Some "before" shots:

The inside of the drawers, rid of their YUCKY velvet!

Before shot of the detail on the top.
The dresser without its drawers - oh my!

Back of the old dresser

Some "after" shots:

The beautiful carved edges.

A beautiful pattern that looks like it's stamped into the wood, but could be carved.
A close-up of the entirely unintentional (but delightful) "crackle-effect"

The original dresser had 2 drawer pulls the large drawers, but was missing a couple of them, so I moved the large drawer pulls to the center, so that I only needed one per drawer. One nail was missing, so I found a similarly-sized screw in my glasses repair it!

Showing the replacement screw.
 Now, it's ready for one of my BJDs to store their stuff, use as a photography prop, or a display. And all for less than $10!
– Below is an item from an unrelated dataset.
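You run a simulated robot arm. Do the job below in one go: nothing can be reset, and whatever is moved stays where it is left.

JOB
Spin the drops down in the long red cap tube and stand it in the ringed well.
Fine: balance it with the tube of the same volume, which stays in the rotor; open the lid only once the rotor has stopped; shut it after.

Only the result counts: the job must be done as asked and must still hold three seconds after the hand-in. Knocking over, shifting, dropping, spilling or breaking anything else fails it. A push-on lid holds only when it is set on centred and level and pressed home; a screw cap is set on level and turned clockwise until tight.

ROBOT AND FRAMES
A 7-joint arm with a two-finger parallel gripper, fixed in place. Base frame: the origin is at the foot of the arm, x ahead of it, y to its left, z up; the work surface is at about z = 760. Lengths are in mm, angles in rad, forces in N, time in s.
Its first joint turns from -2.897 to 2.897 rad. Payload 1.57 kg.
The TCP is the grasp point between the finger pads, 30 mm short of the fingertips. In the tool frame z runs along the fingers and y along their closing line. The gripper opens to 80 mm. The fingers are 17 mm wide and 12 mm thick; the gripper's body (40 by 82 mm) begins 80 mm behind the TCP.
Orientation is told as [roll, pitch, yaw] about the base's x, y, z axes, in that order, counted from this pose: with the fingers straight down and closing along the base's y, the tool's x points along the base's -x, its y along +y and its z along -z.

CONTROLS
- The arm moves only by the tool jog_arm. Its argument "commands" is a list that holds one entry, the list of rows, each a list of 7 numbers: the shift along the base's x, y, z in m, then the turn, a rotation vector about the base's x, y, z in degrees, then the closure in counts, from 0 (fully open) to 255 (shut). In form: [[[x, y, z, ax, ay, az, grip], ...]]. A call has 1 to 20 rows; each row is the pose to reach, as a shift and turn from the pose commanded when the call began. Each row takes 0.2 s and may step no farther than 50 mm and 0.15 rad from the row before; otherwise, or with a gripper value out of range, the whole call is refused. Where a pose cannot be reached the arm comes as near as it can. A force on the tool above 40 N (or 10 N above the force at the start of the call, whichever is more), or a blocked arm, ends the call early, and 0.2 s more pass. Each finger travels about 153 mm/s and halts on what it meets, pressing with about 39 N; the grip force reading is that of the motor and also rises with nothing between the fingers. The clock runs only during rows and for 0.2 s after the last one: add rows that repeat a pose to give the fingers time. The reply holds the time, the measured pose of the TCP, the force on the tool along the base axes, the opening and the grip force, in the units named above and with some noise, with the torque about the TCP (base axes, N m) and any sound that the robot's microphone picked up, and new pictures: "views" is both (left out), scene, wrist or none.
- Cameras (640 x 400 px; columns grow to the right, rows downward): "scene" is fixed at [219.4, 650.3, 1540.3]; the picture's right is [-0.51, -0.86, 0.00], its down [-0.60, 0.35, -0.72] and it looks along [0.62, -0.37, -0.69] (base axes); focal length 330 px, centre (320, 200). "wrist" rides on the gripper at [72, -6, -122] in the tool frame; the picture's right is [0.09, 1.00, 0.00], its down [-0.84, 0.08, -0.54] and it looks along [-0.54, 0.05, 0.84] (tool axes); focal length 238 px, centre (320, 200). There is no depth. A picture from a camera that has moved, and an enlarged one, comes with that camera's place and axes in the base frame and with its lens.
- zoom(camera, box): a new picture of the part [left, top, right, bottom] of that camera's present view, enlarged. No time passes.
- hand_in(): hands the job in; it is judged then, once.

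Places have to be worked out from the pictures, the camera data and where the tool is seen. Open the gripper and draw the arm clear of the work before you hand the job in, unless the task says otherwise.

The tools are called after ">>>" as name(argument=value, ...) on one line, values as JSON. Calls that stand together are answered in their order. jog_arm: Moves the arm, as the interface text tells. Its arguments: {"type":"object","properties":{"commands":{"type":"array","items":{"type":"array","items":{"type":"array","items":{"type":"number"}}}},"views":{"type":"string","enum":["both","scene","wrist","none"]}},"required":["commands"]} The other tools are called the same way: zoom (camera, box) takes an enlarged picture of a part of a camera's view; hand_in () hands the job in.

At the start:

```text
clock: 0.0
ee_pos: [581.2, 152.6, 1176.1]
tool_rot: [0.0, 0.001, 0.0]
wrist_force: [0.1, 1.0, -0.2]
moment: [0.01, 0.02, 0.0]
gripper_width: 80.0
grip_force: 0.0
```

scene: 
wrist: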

  1. Ooh, how I wish I had found that before you painted it! I love those little 1960s gilded Italian pieces, and they're not easy to come by, not in good condition. They and other pieces, such as trays, pencil cups, wastebaskets, and cigarette boxes, were made as inexpensive home designer and tourist pieces, and exported to the US in large numbers back in the "Hollywood Regency" era, the early to mid-1960s. Jewelry chests like yours do make great doll dressers. I have a beautiful one sitting on my own dresser! It looks like a miniature closet. I found it in a thrift store in Vermont for about $5, and couldn't believe my luck! I've been trying to find more like it for years! But they weren't made especially well, and the dusty gilding style must've looked very dated by the time the mid-70s rolled around. They must've looked really "grandma" by then.

    And I know what you mean about the yellow's an old-gold color that reminds me of another time. When that stuff goes shoddy, with that funky old jewelry smell, it's just depressing looking.

    Take care, and I hope your doll enjoyed her great dresser!